- Just like Frink, Tagomi is consulting the I Ching, which is the ancient Chinese version of Google. (For more on the I Ching, check out "Symbols" and "Best of the Web" for an online version.)
- Tagomi is a powerful trade official here, but he's worried about his business meeting with Mr. Baynes. Baynes is a Swedish businessman who is coming here to make a deal about plastic injection molds (whee!).
- That's actually kind of exciting. But Tagomi is extra-nervous because the original message from his bosses in Japan hinted that Baynes might be… different from what he seems to be.
- Meanwhile—and get used to "meanwhiles," because almost every chapter has more than one POV going on—Childan is taking a pedecab to Tagomi's office in the Nippon Times Building.
- Childan has many authentic pieces of Americana to offer.
- Childan is also very focused on status and etiquette, so he thinks about the proper way to address different people—white Americans, Japanese, Germans, Americans working for the Japanese, etc.
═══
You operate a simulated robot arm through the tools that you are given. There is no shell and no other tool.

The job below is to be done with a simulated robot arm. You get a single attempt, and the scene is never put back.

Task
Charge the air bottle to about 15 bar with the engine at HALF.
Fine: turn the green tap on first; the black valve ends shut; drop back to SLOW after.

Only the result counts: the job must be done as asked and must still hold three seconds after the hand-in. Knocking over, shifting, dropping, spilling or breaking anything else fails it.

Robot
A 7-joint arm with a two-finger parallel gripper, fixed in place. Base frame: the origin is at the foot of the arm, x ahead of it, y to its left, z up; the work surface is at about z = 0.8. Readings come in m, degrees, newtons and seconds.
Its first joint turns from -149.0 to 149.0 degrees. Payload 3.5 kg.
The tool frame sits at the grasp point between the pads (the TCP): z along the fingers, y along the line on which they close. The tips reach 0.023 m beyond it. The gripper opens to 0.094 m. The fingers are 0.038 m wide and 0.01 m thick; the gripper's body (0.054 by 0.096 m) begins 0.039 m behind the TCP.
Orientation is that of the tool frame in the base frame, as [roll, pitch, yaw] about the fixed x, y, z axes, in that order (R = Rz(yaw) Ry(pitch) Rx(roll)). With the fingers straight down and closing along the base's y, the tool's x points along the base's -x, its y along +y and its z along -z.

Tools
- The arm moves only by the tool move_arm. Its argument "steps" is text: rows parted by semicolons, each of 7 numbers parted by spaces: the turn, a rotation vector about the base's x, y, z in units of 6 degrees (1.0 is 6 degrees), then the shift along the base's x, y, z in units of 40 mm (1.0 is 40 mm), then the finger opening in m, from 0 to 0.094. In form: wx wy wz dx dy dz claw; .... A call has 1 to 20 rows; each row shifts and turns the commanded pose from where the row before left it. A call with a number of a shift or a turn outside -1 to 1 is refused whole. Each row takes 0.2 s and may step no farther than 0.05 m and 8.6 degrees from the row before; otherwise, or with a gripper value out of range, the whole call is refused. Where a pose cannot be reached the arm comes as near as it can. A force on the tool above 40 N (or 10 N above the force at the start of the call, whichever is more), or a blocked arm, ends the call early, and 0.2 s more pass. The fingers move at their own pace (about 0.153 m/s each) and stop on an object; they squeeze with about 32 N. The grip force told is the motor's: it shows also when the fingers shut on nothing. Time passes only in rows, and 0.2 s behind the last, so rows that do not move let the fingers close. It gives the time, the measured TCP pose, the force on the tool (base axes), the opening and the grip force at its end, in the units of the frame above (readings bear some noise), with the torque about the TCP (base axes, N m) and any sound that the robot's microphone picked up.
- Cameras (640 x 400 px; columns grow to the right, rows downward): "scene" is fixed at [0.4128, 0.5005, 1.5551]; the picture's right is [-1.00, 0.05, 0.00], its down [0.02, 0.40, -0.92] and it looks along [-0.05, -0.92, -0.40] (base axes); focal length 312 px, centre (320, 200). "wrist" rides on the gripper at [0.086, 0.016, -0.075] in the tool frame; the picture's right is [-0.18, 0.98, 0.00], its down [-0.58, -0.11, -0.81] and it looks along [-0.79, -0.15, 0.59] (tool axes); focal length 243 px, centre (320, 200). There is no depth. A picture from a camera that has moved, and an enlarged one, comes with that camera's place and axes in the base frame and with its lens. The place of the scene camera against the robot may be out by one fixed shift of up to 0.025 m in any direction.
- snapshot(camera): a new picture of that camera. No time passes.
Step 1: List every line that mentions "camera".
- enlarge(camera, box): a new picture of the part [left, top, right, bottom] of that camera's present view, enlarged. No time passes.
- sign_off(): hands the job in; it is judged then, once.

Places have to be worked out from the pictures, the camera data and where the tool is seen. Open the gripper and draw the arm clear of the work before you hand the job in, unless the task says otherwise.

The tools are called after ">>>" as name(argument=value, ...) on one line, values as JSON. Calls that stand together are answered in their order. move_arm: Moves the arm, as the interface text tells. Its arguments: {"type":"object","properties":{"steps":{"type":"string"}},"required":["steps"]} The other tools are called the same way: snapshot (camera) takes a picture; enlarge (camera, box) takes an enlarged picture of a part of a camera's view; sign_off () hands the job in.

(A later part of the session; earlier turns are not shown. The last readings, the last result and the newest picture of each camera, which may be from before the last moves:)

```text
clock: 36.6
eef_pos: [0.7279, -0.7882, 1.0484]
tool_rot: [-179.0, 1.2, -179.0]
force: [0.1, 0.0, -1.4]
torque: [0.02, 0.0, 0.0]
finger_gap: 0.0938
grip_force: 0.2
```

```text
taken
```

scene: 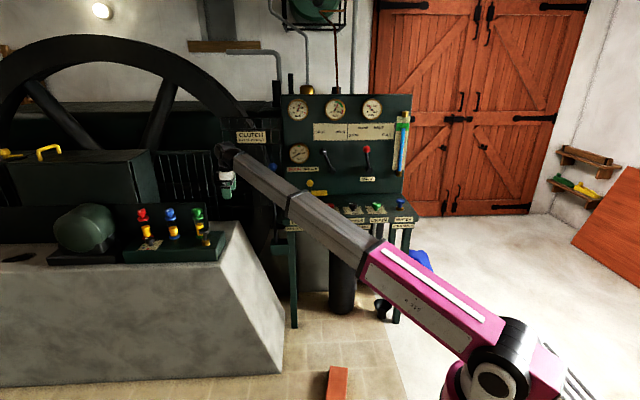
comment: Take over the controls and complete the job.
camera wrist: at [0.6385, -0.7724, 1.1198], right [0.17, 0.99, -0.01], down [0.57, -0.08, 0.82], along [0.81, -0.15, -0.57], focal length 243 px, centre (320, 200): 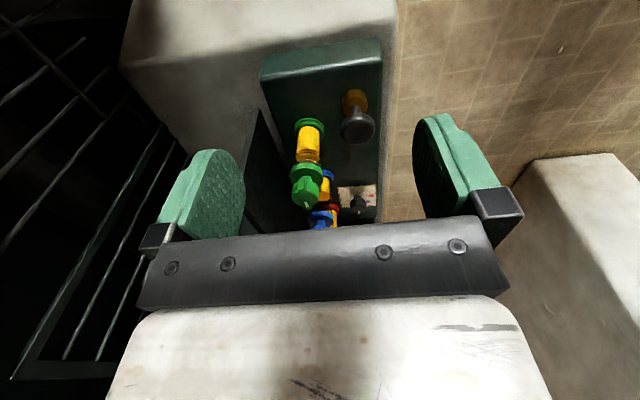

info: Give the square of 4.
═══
- In Chapter 1, we saw what Frink thought of the Germans; here, we get Childan's POV on them. He thinks they had some good ideas (like pushing the Poles and Slavs out of Europe), but that they sometimes got carried away (like when they killed off almost the entire black population of Africa).
- And Childan remembers how he became a dealer in Americana. It all started when a Japanese man came to his old store (in a bad part of town) and they discussed old timey American things. Childan had firsthand memory of this history, so he impressed the Japanese collector and his friends—and that's how Childan got into the collecting business.